Urban sprawl and industrial development have been taking their toll on the human-nature balance in Malta since the late 1950s and in the course of events development consumed nearly half of the available Maltese cropland, which dropped dramatically from over 20,400ha in 1957 to just over 10,700ha in 2001 (according the DOA and NSO).
It was to stop this wanton destruction of the natural environment that spurred the evolution of a Structure Plan. "To safeguard land of agricultural value" (report of survey,Vol.1, Part K sec 2.2; 2 p.32) is the policy. It is alarming now that certain members of the same administration, that spent hundreds of thousands of liri in the late 1980s and early 1990s to draw it up, have the cheek to attack their own baby. What is even more worrying is the fact that those who are entrusted to protect these little environmental treasures from ruinous exploitation seem to be cracking under the pressure. One would have expected Mepa to rule out the consideration of a Verdala golf course development at its inception, as it plainly violates the Structure Plan policy, and failure to stop it will shame Mepa as a weakling against powerful arm-twisting giants.
Agricultural land is a national resource. It is a heritage and should be preserved and treated as such. The government should cherish the people's wishes to be able to buy locally grown crops. We should be proud of our local produce and we should also be proud to have more of it to offer to the tourists visiting these shores. Agricultural land (and its produce) is a very important resource that contributes to our self-sufficiency. It is not fair that for the sake of a golf course we should be forced to buy imported vegetables when they could be grown locally. Neither should we be happy with more intensive farming as in the end it would impair the safety of our food, our water supply, the environment and our own health.
According to Minister George Pullicino "the next few years will be critical for Mediterranean agriculture not least because of the emphasis being placed on quality and food safety... the future of Mediterranean products will increasingly depend on quality and products bearing a designation of origin, added value, food safety and consumer awareness".
Selling off our agricultural land is in environmental terms squandering our life-supporting capital. It will reduce the country's ability to produce enough variety to ensure the quality standards that the future customer would look for, like preference for local organic and GMO-free produce. It will make us depend on food imports and overseas food policies which may not be to our liking.
Future generations could suffer even more bitterly from the effect of today's mindless actions on our natural environment. We seem to forget the reality of the looming threat of global warming could have on our already fragile and rather fragmented agriculture. Nobody knows exactly what global warming has in store for us but it is quite realistic to expect less rainwater, longer drier and hotter spells, while higher seawater levels could directly or indirectly, as a result of saltwater seepage, delete another chunk of sensitive low-lying cropland.
The administration is aware of the challenges of global warming on our agriculture.
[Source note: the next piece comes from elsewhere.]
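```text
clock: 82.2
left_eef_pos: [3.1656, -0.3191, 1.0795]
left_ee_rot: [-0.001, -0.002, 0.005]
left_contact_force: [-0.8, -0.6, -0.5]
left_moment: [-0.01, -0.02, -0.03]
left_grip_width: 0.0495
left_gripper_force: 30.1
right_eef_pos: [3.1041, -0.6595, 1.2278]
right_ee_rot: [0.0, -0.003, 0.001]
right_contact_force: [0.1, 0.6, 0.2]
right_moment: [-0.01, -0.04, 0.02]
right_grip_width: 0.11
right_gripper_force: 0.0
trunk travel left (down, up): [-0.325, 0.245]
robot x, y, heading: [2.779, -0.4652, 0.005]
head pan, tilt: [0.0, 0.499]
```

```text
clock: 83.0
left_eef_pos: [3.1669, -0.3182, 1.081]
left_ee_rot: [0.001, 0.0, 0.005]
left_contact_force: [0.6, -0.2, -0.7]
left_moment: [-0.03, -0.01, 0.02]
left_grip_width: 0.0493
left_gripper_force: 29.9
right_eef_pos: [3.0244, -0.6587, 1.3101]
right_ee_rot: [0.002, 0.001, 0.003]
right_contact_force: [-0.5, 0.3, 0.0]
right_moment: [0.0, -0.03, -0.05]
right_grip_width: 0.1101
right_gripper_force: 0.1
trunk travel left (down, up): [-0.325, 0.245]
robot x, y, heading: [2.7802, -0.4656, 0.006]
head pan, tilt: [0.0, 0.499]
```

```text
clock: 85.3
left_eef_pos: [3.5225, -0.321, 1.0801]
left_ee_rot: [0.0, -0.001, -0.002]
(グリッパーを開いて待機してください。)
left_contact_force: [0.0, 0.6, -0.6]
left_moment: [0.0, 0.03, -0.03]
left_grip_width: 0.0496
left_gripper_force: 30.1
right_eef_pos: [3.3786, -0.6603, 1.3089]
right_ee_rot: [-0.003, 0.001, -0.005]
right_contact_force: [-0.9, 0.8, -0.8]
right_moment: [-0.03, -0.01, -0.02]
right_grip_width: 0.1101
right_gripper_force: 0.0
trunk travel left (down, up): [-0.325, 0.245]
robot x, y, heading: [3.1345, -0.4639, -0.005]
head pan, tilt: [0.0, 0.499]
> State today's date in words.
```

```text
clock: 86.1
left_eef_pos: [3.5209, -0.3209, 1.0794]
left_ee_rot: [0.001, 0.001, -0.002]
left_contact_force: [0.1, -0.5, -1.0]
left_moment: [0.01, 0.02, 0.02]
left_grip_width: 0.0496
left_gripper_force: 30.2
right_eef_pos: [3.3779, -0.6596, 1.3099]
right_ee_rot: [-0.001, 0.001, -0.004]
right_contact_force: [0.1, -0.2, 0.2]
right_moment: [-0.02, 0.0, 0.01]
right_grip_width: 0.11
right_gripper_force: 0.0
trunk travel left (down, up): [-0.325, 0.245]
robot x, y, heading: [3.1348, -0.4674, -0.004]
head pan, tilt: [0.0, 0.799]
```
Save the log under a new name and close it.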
Mr Pullicino said in an address to the First Euro Mediterranean Conference for Agriculture Ministers: "Malta... suffers from the same severe shortages in water supply, shares the same concerns regarding climatic change and global warming..." What logical sense does it make therefore to push the current state of affairs more and more towards the limit of what is sustainable?"
Regardless of the promises of sustainable development, the silence of the administration seems to suggest a tacit acquiescence. Was all high talk about sustainable development just political lip service to the growing environmentally aware community?
The time has come for the environment ministry to show us it means what it preaches. Nothing more than the present issue challenges so glaringly the definition of "sustainable development" - "meeting the present needs without compromising the needs of the future generations". The project can only go ahead in blatant violation of this principle. This is the pudding and we wait to see the proof!
The Structure Plan was hailed as a landmark in the development of the Maltese community who in those years realised the need to correct the splurge of our countryside's exploitation and to start regarding our natural habitat in a new light. It was a sign of the times heralding a new era of earth-resource consciousness that had spurred the late Rev. Dr Benjamin Tonna, the then head of Discern to write: "It was these people (the Maltese) who had introduced the Structure Plan, assigning to it a central place in their culture. It was the people who had thus planted in their culture a permanent response to the threat to their habitat".
The Structure Plan was a wise step in the right direction and Fr Tonna continued in a published paper: "Effective response... (to the threat on their habitat)... would only materialise when these people adopted lifestyles that prioritised care of their habitat over growth of their economy. At that point the Maltese people would have adopted a way of life that would derive meaning from sustainable development rather than from unbridled consumption" (Rev. B. Tonna, Managing The Habitat. The Case of Malta - in Materialità Ecologica e Sviluppo Sostenibile, p.74).
These words of wisdom resound emphatically today in this struggle between selfish interests and conservation of natural resources. One sure hopes that the Maltese community and the administration realise the worthiness of the Structure Plan and that good sense will prevail over the foolishness that is threatening, besides other things, the survival of Maltese agriculture.